When Should I Visit?
Most people visit during the Southern Hemisphere’s summer; the trails are less crowded in November and March, and the extreme wind gusts that hit the region in summer are less frequent then as well.
How Do I Get There?
The main airport for the Argentine side of Patagonia is El Calafate International Airport; on the Chilean side, it’s either Teniente Julio Gallardo Airport, in Puerto Natales, or Presidente Carlos Ibanez del Campo International Airport, in Punta Arenas. Wherever you’re coming from, you’ll generally have to connect through either Buenos Aires or Santiago.
Learn from one traveler’s experience: In Buenos Aires, international flights arrive in one airport and domestic flights typically depart from another – so give yourself several hours between flights to get across the city.
How Long Should I Stay?
To see the full scope of Patagonia, you’ll want to visit both countries, starting in one and ending in the other. That will take at least 10 days, as the drive between Argentina and Chile – including border crossing – eats up almost an entire day. In Argentina, divide your time between El Calafate, a base for the Perito Moreno Glacier, and El Chalten, the starting point for several iconic hikes.
Where Do I Sleep?
The Xelena Hotel & Suites sits on the edge of Lago Argentino, just outside El Calafate (a free shuttle runs downtown from the hotel). The rooms are a tad generic – as one traveler explains, “it is a five-star hotel locally, not internationally” – but there is a lovely indoor/outdoor pool, and the restaurant is quite good. In El Chalten, the Don Los Cerros Boutique Hotel & Spa sits on the highest point in town, with views to match; the staff has won the hearts of many a traveler. Get away from it all at Estancia Cristina Lodge; this homestead was built by English pioneers in the early 20th century and has now been turned into a lovely hotel (not to mention, a 2017 TripAdvisor Travelers’ Choice winner) that is accessible only by boat.
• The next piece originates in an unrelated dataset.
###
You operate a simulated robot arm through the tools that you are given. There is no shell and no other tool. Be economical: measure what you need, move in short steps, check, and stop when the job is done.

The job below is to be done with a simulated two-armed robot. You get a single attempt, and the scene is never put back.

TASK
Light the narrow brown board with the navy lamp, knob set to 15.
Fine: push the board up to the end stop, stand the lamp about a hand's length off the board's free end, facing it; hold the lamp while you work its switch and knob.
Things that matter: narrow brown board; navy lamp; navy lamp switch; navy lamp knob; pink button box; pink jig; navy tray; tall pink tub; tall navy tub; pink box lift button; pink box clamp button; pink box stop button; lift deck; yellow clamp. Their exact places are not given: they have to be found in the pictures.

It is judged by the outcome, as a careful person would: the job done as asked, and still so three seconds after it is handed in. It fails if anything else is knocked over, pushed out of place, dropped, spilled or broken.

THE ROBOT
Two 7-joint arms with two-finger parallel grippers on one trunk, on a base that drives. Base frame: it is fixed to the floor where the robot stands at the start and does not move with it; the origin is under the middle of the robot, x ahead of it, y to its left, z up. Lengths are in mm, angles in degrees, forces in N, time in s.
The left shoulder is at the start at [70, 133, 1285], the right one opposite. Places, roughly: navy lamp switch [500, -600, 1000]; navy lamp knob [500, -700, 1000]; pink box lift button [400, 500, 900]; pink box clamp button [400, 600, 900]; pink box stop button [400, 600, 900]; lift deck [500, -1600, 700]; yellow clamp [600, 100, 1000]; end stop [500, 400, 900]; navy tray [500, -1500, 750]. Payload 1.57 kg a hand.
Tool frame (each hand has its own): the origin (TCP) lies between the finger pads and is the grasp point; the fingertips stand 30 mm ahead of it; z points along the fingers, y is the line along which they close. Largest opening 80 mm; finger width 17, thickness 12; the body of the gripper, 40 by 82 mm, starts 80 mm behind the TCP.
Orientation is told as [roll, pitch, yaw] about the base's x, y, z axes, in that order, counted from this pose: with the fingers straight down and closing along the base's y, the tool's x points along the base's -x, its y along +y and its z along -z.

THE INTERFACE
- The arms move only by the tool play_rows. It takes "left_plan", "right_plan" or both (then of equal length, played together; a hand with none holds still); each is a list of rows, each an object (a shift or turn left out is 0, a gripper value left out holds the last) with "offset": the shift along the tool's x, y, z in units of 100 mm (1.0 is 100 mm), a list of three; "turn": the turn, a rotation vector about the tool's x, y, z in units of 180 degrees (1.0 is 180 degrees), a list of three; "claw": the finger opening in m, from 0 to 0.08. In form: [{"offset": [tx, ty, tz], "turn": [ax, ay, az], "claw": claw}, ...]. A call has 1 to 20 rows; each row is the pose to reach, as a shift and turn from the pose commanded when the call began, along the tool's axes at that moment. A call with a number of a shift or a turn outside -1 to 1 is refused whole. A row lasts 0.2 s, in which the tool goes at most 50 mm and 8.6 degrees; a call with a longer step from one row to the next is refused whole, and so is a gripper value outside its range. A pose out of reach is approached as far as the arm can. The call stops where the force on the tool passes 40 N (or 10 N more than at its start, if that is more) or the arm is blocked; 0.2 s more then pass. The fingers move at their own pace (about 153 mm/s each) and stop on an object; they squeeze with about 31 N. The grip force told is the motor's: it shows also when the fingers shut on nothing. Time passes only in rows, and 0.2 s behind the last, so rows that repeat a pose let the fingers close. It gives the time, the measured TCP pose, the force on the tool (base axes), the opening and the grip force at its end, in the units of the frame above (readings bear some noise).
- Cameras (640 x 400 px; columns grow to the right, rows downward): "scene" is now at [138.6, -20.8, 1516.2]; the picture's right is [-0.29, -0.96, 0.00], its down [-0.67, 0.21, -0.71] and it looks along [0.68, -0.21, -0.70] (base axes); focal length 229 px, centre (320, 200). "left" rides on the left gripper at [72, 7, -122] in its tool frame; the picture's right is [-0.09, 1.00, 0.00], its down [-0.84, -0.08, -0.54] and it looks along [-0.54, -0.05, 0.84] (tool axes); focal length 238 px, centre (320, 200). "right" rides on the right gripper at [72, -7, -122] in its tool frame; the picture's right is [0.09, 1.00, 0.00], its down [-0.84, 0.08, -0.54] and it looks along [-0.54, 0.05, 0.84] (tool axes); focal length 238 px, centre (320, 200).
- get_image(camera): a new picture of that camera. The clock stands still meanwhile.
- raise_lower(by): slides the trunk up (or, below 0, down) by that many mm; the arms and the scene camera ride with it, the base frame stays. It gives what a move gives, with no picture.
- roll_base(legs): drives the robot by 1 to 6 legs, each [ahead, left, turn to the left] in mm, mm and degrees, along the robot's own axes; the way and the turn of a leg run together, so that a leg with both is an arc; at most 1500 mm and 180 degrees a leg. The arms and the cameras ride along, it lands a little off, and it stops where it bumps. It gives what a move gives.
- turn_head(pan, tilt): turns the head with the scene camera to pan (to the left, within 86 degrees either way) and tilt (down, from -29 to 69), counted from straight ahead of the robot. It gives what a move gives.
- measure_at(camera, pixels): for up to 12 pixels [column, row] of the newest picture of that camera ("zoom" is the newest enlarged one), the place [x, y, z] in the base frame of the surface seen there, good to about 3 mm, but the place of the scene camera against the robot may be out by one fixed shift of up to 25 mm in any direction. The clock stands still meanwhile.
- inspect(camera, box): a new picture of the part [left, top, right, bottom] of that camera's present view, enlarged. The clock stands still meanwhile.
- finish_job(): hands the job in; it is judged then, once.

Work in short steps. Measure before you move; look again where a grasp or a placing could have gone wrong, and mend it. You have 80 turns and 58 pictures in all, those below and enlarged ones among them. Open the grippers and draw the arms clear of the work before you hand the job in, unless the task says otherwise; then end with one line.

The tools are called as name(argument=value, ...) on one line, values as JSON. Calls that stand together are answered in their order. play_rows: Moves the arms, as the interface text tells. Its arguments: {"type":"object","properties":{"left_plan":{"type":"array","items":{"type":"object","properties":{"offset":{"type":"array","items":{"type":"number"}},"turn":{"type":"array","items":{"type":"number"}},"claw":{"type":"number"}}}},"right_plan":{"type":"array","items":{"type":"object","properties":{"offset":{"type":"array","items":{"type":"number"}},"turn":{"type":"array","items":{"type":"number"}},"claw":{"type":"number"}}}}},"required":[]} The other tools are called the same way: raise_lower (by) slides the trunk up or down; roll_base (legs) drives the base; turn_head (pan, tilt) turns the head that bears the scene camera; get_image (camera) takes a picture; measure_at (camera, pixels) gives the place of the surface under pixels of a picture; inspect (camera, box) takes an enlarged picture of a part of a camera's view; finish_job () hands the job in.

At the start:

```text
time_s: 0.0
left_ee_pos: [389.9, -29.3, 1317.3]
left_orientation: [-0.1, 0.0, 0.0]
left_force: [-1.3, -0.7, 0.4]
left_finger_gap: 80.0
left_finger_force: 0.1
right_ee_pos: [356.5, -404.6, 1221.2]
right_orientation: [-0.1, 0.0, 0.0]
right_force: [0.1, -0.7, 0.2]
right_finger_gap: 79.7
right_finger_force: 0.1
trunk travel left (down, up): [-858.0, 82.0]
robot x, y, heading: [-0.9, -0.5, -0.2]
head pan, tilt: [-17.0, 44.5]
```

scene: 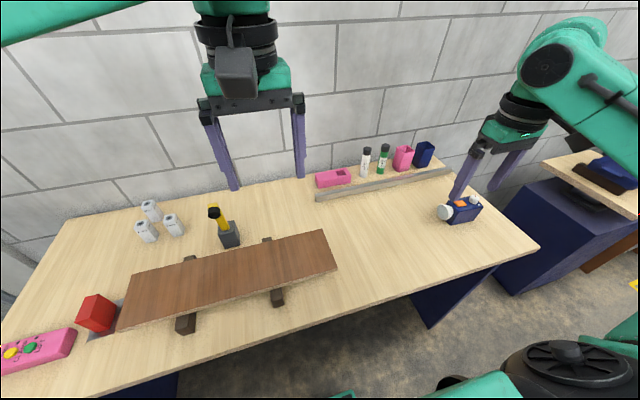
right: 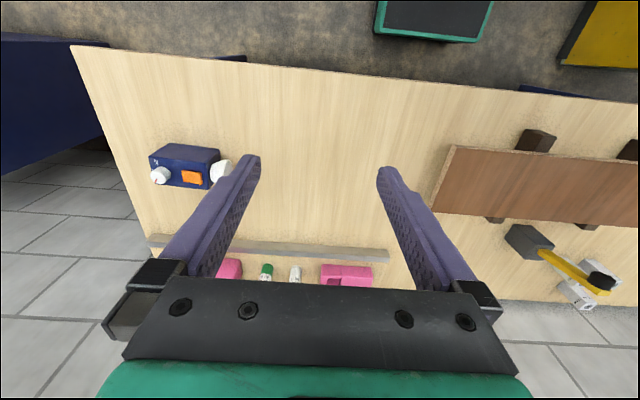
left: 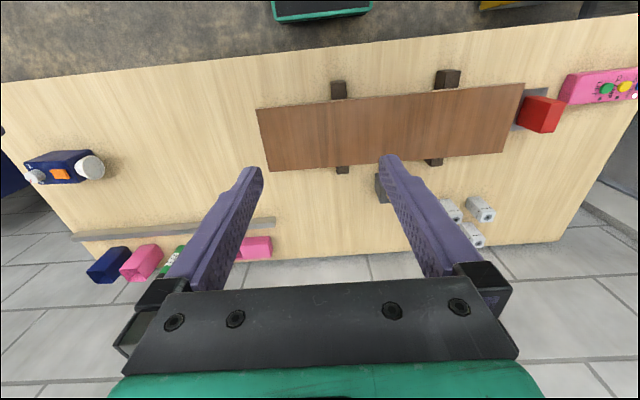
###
In Chile, you’ll want to stay either inside or just beyond the border of Torres del Paine National Park. Las Torres Patagonia’s main advantage is its location: You can walk straight from your room onto some of the park’s most popular hiking trails (which means that you can get a head-start on the trekkers who need a vehicle to get them there). Even if you don’t stay at Las Torres, stop in for one of their superb cocktails or a pint of the beer, brewed on site. The Rio Serrano Hotel, just outside the park, is a less expensive option; many of the rooms look onto a stunning panorama that takes in the entire Torres del Paine range. Says one traveler of the Rio Serrano, “the overall feel is of a large, welcoming mountain lodge, with plenty of wood and stone, and space to relax.”
What Should I Do While I’m There?
El Calafate is all about ice – either viewing it from a boat, walking atop the Perito Moreno Glacier or kayaking among the icebergs. From El Chalten, this two-day tour takes in two of the premiere hiking routes, with views of crystalline lakes and sharp-toothed peaks. And be sure not to miss the demanding but rewarding Towers hike in Chile’s Torres del Paine National Park.